::: DATASET SECTION :::

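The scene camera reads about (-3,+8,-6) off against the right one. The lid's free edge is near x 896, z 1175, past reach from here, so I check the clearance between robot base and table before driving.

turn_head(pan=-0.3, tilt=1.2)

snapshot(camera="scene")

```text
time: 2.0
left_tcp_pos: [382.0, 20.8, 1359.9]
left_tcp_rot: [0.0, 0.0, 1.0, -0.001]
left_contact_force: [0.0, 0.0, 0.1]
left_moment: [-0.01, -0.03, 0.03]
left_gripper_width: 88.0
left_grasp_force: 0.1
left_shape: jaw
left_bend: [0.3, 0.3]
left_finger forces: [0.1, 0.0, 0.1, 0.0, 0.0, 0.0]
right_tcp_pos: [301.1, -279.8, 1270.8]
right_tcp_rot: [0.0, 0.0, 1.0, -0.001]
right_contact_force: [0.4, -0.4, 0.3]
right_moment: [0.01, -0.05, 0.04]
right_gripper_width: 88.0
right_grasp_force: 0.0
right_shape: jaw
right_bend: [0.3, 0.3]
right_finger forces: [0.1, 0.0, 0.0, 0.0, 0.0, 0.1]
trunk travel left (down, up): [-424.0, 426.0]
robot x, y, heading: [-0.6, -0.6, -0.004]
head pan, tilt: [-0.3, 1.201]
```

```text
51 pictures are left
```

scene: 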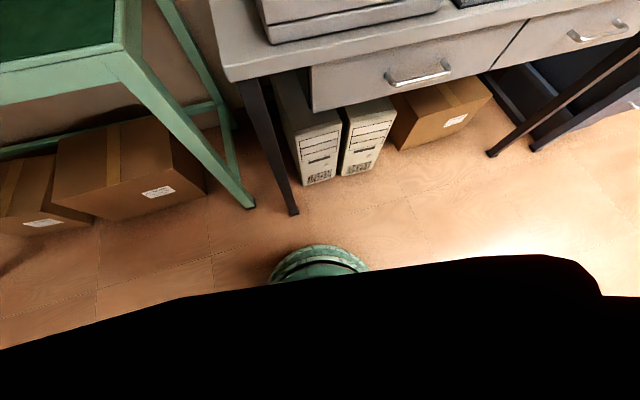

::: PAGE :::

青春片,近年來逐漸成為一個占市場主導的電影類型,東南亞、日韓、港臺地區的青春片紛紛來襲。《那些年,我們一起追的女孩》、《初戀那件小事》等片相繼在內地上映,并取得了不錯的票房和良好的口碑。
從世界電影的角度來看,青春片是一個早已成熟化、類型化的片種。日式青春片總帶有一絲傷感,巖井俊二的《夢旅人》被無數文藝青年在自己的電影中致敬,相比韓式青春片的浪漫,泰式青春片的純情,中國臺灣地區的青春片則充滿清新的味道,而中國內地的青春片則有更深刻的真實。
早在1983年黃蜀芹就拍攝了《青春萬歲》,此后內地第五代、第六代導演都有過多次拍攝青春片的嘗試。王小帥的《青紅》拿到戛納電影節評委會大獎,姜文的《陽光燦爛的日子》則成為票房和口碑俱佳的經典。近年來,《80后》、《觀音山》、《我十一》、《十三棵泡桐》等青春題材電影紛紛問世。在這片新大陸上,青春片以它特有的唯美與浪漫——陌生而又熟悉的校園、少年、音樂、夢想、青春、友情與愛情吸引著更多人的目光。
2013年走過一半,中國電影市場上飛揚著一片青春。
《中國合伙人》展示著60年代人對于青春的祭奠;《致青春》挑起70年代人對于青春的回憶;而一部沒有一位“明星”參與,僅靠展示青春之美好與勵志,以接地氣的內容吸引人的電影卻帶著與眾不同的光芒出現,這便是電影《逆光飛翔》。
沒有集體回憶,只有人類通感
隨著電影市場上“大投資、大導演、大明星”的傳統“大片”模式日趨凋零,中小成本電影漸成主導—畢竟在以票房說話的中國電影市場上,“輕松破億”的結果令投資方和發行方開始關注它們。而青春片,從網絡上流傳的《老男孩》到《那些年,我們一起追的女孩》、《初戀那件小事》在內地取得的不錯票房和良好口碑也成了點燃內地青春電影創作熱情的導火線。
但“追女孩”、“初戀”這樣的事件,無論是哪一個地區,在每個人的生命中過程都是相似的。而《中國合伙人》、《致青春》中,不但有著大陸觀眾共同的經歷以及集體記憶,又有明星號召力,取得票房佳績似乎輕而易舉。
但作為源自中國臺灣本土的《逆光飛翔》,卻也沖入了這一戰場,憑借的卻是人類共通的情感體驗。
“我小時候,總是以為,只是天黑。天黑……總是有天亮的時候吧。”
這是短片《天黑》中,主人公黃裕翔的心靈獨語。看過這部充滿記錄風格的劇情片,一位在圈中摸爬滾打十幾年的“資深”人士信誓旦旦地說,這部影片若有機會改編成長片,必然獲獎。

:::

> REQUIRED TASKS:
[a] Write out the page from "沒有集體回憶,只有人類通感" to "有明星號召力,取得票房佳績似乎輕而易舉。", both included.
[b] Pick up the page at the point where it stops and go on.

> TASK RESULTS:
[a]
沒有集體回憶,只有人類通感
隨著電影市場上“大投資、大導演、大明星”的傳統“大片”模式日趨凋零,中小成本電影漸成主導—畢竟在以票房說話的中國電影市場上,“輕松破億”的結果令投資方和發行方開始關注它們。而青春片,從網絡上流傳的《老男孩》到《那些年,我們一起追的女孩》、《初戀那件小事》在內地取得的不錯票房和良好口碑也成了點燃內地青春電影創作熱情的導火線。
但“追女孩”、“初戀”這樣的事件,無論是哪一個地區,在每個人的生命中過程都是相似的。而《中國合伙人》、《致青春》中,不但有著大陸觀眾共同的經歷以及集體記憶,又有明星號召力,取得票房佳績似乎輕而易舉。

[b]
果不其然,在獲得了臺北電影獎最佳劇情短片后,導演張榮吉憑借著脫胎于短片的《逆光飛翔》,斬獲臺灣金馬最佳新人導演獎。
在逆境中成長的花朵,才更芬芳。在生存的壓力之下不可抗拒的逆境中,迸發出來的人類的進取之心,正是這部影片俘獲人心之處。
臺灣青春劇
在青春劇中,臺灣青春電影一直是小眾范圍內的珍品。盡管近些年臺灣青春片已逐漸由小眾過渡到大眾,但給人的感覺仍然是少年、敏感的情愫。從《藍色大門》、《海角七號》、《艋胛》等電影中孕育出來的特有的臺式小清新中少年的青澀,無論是勵志還是嗟嘆,都是對逝去歲月的緬懷和悼念。
臺式小清新不是劇情,不是音樂,不是畫面。是臺灣人骨子里根深蒂固的中國傳統,是一種滲透生活和人生態度的,是文質彬彬的禮貌、淡定中的溫柔。這也是臺灣廣告中,大部分類型是以情動人的緣故。
《逆光飛翔》講述全盲的鋼琴家與夢想成為舞者的女孩在互相鼓勵中勇敢逐夢的歷程。其中黃裕翔的艱難求學之路,以及他與媽媽之間的情感與溫情,則全部來源于真實的生活。那段日子的艱難,如今由黃裕翔親自演來,卻是一種正能量的激發。
真人本色出演
電影中,黃裕翔為媽媽按摩,媽媽忽然緊張道:“你可不要隨便給別人按摩。”影片外的觀眾了然。在黃媽媽眼中,兒子的手是用來彈鋼琴的。短短一個細節,卻體現出母親的關愛。離開房間時,媽媽走到燈前,抬手,卻轉身出去了。還是裕翔走過來,頓下,關燈。在細節中,母子心靈相織與兩人性格也在不經意間流露出來。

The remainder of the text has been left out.